SUPPLIED INFORMATION:

## start

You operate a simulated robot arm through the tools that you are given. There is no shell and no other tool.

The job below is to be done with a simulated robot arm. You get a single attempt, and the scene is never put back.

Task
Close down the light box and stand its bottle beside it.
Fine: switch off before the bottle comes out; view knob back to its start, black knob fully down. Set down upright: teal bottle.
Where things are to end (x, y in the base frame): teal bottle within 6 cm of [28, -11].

## end

WHAT YOU SHOULD DO: Recopy the whole listing exactly.

ANSWER TO THE TASK:
You operate a simulated robot arm through the tools that you are given. There is no shell and no other tool.

The job below is to be done with a simulated robot arm. You get a single attempt, and the scene is never put back.

Task
Close down the light box and stand its bottle beside it.
Fine: switch off before the bottle comes out; view knob back to its start, black knob fully down. Set down upright: teal bottle.
Where things are to end (x, y in the base frame): teal bottle within 6 cm of [28, -11].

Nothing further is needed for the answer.